══ Material ══

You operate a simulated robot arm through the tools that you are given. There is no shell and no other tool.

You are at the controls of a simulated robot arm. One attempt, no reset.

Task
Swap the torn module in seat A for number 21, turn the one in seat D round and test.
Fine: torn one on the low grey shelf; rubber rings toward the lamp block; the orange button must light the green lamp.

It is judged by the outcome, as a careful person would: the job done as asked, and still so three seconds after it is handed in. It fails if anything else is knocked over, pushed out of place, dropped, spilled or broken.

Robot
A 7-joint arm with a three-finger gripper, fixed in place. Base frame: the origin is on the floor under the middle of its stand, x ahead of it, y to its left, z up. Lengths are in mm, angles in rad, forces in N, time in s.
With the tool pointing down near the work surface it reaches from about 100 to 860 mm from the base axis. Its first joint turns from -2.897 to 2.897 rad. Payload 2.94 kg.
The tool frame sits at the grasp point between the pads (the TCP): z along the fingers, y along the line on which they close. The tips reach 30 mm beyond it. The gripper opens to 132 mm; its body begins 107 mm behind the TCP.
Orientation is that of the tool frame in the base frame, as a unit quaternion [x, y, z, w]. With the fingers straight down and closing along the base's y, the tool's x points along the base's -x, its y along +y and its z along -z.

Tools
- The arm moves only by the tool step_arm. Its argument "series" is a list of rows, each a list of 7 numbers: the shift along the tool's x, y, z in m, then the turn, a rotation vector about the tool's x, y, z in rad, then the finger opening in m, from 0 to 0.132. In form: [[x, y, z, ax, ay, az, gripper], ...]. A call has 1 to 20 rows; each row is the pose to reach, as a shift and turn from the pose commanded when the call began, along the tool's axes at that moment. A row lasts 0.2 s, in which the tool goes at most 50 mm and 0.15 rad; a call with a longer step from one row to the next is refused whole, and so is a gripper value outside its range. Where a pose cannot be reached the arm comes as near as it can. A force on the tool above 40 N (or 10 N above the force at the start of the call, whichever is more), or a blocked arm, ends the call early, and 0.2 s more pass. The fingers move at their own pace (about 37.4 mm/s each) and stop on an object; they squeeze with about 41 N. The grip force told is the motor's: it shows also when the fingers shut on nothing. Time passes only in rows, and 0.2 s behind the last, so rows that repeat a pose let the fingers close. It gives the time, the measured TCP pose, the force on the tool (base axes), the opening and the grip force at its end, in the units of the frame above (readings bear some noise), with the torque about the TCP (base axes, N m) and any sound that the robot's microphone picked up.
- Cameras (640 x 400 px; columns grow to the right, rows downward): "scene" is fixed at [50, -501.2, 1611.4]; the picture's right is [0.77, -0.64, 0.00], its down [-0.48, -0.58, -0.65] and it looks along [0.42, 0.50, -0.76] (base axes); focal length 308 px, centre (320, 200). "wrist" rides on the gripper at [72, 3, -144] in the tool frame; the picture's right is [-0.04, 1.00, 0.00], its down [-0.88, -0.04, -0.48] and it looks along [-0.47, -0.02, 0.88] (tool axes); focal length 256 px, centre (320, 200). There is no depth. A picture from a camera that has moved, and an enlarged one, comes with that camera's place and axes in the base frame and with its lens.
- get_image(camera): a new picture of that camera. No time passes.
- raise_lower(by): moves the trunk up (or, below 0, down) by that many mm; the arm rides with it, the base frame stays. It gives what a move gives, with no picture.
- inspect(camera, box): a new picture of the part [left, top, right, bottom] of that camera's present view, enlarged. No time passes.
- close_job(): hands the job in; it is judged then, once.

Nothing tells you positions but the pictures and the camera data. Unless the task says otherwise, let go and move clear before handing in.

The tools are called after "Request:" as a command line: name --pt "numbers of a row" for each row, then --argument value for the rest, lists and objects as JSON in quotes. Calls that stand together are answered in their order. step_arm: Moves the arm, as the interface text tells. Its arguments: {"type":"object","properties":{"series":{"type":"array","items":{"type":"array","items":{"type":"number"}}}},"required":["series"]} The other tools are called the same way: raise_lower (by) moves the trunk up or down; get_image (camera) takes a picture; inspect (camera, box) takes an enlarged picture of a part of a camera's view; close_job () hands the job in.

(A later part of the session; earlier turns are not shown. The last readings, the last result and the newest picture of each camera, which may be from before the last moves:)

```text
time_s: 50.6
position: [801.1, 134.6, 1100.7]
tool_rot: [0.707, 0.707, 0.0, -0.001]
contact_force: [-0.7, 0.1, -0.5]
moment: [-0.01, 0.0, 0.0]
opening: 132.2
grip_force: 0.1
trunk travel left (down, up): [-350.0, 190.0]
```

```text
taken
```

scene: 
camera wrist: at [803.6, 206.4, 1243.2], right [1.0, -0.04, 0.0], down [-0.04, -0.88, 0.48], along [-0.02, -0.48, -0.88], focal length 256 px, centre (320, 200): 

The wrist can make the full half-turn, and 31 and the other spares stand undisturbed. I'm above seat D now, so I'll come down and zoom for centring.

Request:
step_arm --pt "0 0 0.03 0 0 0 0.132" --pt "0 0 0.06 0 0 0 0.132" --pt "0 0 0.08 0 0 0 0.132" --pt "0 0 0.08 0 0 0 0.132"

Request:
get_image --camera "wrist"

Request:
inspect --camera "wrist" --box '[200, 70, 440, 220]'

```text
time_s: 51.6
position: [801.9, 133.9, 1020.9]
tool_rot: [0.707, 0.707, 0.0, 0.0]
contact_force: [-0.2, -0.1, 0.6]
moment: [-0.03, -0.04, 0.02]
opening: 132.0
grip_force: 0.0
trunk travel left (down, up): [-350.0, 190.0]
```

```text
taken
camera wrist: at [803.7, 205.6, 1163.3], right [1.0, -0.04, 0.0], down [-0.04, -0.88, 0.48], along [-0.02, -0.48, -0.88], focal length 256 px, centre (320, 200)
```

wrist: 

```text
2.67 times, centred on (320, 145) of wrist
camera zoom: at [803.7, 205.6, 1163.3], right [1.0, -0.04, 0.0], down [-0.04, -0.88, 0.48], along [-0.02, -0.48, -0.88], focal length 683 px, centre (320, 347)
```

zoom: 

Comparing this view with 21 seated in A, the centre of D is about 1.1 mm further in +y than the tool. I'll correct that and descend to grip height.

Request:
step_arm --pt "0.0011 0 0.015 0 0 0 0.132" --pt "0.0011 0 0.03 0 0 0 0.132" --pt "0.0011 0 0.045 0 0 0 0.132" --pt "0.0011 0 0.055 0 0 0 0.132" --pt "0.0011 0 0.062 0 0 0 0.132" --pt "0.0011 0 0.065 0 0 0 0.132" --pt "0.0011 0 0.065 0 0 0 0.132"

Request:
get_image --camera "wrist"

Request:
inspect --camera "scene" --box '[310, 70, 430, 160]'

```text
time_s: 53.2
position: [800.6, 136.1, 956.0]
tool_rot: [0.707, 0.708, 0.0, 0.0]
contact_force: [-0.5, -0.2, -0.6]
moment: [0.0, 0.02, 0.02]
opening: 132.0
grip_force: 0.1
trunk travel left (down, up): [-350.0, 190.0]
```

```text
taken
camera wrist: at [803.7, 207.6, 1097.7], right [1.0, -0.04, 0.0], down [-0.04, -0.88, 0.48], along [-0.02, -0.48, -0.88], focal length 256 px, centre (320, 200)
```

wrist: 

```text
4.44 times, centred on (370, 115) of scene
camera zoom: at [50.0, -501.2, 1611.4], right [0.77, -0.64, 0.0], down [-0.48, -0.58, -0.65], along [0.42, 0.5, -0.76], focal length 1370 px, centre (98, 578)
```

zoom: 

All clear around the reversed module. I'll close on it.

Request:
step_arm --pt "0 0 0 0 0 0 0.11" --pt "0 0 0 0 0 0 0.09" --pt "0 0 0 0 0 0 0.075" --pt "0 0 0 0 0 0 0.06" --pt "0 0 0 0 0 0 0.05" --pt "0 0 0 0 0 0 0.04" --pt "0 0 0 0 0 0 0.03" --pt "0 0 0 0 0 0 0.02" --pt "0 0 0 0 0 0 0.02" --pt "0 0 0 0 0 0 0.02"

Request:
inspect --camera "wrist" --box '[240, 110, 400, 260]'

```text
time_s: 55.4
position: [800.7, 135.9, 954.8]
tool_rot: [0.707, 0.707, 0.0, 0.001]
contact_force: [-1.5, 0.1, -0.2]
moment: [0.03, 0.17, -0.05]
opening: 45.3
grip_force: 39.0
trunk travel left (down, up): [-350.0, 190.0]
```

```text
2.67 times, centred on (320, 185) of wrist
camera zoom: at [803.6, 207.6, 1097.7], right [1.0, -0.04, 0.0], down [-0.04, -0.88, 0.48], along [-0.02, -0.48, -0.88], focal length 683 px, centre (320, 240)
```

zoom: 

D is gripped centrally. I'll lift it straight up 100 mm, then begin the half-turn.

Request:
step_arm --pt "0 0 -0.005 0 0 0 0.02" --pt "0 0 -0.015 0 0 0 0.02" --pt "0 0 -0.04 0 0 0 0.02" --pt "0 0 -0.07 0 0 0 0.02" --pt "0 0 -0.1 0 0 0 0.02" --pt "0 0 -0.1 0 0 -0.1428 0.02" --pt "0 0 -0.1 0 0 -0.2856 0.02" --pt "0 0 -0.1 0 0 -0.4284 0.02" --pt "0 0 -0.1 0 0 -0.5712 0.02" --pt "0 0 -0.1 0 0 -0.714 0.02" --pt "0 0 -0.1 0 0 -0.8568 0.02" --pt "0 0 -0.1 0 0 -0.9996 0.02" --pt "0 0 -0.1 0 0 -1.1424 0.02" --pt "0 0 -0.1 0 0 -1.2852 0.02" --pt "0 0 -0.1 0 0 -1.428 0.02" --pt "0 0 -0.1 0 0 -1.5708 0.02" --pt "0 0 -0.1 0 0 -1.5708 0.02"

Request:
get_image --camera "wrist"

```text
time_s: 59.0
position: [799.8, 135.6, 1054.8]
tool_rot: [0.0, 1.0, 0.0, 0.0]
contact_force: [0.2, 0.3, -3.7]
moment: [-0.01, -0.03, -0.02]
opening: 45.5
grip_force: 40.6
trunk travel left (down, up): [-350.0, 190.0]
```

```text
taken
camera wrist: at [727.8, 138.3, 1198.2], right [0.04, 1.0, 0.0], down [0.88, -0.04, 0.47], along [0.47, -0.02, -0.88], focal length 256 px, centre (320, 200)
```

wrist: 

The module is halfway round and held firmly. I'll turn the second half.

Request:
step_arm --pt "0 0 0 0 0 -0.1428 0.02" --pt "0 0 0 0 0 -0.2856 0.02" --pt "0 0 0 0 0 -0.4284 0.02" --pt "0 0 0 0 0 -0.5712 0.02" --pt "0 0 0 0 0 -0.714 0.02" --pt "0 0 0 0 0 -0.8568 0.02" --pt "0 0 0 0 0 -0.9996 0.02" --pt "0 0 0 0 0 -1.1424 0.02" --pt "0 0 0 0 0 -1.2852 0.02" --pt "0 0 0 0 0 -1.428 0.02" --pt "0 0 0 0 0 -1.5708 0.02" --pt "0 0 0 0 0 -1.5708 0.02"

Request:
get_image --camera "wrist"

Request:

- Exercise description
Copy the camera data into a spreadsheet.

═══

- Exercise description
State only how many lines in the material include "joint".

- Answer for this exercise
2